Ireland has turned the tale of its most reviled bank into an Avenue Q-style musical comedy because - as the show's tagline goes - "it only takes a few muppets to screw an entire country."
Featuring puppets of Irish Prime Ministers past and present and even one of German Chancellor Angel Merkel, Anglo: The Musical opened in Dublin this week, charting the rise and fall of the bank that has come to personify Ireland's boom and bust.
The bank is Anglo Irish Bank, the scandal-hit, failed lender that led a reckless credit splurge in the heady "Celtic Tiger" years and cost taxpayers a whopping €30 billion ($38.38 billion) during a capitulation that saw the country accept a humiliating financial bail out.
"When we had the idea about two years ago, we thought we've got to put this on in eight months or the Anglo story will be dead, but we were wrong about that," said Darren Smith, one of the show's producers and a co-author of the original story.
"Anglo has become part of the vernacular. They were the poster boys for the boom so appropriately they are the poster boys for the bust. The case could be made that we've made Celtic Tiger the musical but once you call it Anglo, things get noisy."
Smith's biting satire, brought to the stage by well-known Irish author Paul Howard, tells the story of a poor, young couple living on the fictional 'Inis Dull' (Dull Island), one of whom has their head turned when Anglo opens a local branch. Urged to get on the property ladder before it's too late, they borrow €890 million to build a 40-storey apartment and retail unit beside their modest home, an exaggerated example of those who were gifted credit but now struggle pay mortgages.
The narrative switches between the west coast and Dublin where at Anglo's headquarters, the bank's chief executive approves multi-million euro loans while playing golf in his underpants.

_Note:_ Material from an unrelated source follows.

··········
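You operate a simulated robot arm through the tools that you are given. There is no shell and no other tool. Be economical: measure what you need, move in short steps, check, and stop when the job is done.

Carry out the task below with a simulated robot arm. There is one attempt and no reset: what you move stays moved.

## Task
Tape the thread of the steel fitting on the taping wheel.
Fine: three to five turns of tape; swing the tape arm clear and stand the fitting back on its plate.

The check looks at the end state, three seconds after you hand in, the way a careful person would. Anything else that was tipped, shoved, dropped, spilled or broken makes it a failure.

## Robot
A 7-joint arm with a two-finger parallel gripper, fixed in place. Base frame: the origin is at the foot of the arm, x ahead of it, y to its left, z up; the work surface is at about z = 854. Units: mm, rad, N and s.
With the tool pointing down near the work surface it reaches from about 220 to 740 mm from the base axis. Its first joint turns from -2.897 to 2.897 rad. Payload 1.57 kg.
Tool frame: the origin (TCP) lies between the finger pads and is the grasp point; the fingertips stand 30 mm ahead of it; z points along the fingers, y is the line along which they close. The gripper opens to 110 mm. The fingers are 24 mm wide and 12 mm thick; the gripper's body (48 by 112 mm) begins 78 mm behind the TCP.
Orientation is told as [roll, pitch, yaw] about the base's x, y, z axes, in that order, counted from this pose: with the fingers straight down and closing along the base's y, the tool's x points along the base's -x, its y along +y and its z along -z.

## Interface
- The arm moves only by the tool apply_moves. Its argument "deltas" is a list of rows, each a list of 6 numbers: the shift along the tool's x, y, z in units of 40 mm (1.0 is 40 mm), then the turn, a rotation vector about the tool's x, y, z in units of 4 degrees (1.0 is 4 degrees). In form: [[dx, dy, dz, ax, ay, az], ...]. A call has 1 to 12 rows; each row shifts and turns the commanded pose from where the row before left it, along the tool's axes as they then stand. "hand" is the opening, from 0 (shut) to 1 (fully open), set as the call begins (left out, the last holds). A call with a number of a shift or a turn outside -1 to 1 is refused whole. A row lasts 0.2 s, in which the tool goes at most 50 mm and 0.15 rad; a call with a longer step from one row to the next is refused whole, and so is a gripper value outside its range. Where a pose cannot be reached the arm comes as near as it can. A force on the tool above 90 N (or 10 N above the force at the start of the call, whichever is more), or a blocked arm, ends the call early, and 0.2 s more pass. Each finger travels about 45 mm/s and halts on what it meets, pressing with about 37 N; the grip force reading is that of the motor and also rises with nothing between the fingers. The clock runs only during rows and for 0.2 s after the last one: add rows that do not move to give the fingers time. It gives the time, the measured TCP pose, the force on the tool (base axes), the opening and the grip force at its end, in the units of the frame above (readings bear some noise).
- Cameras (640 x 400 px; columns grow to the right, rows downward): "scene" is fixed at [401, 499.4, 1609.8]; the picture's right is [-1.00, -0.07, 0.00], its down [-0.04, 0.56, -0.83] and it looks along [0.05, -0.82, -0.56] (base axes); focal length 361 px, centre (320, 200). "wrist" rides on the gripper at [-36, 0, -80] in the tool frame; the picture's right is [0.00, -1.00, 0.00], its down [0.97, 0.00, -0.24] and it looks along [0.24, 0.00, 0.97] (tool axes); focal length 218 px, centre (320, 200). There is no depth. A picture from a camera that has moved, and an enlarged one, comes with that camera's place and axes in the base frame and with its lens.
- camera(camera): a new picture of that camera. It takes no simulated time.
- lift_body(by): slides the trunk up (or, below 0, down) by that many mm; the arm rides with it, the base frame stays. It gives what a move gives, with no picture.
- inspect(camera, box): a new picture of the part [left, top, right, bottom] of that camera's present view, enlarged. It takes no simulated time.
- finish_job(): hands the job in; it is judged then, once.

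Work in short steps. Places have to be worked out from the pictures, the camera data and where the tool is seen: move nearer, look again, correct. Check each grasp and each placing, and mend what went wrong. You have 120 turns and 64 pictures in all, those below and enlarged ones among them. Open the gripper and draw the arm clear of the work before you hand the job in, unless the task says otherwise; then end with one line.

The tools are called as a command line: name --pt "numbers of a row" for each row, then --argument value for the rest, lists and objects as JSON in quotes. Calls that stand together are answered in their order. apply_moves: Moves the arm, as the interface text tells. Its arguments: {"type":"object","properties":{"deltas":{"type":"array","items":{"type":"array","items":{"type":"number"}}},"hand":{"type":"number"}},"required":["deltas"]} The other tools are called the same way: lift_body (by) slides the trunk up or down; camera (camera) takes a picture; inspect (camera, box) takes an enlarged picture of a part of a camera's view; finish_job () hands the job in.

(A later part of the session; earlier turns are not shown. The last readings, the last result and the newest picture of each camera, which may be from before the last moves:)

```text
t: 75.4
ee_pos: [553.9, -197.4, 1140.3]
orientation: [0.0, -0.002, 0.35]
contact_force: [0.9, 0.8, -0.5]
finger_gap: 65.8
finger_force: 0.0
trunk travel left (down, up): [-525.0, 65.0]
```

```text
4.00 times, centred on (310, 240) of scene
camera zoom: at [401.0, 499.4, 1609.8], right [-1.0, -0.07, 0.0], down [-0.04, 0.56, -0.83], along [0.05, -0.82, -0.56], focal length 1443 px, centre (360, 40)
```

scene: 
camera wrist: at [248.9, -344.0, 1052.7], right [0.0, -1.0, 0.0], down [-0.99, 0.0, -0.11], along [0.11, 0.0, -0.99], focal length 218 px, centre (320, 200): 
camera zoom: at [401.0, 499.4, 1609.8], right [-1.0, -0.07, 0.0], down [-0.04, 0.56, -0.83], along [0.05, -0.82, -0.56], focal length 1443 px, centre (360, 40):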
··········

"Put A Zero On The End, He's A Friend," the bankers sing. An audience awaiting a sixth austerity budget in five years, partly as a result of the actions of banks like Anglo, know how it all ends, but judging from this week's opening performances, they are at least able to laugh about it.
"This whole thing of laughter is the best medicine... medicine is the best medicine but laughter can be a great release valve on the stresses of the situation," said Smith. "It's not for us to tell people 'I know you've lost your house but really isn't it hysterical'. But for a lot of people, this a way of getting a little bit of relief."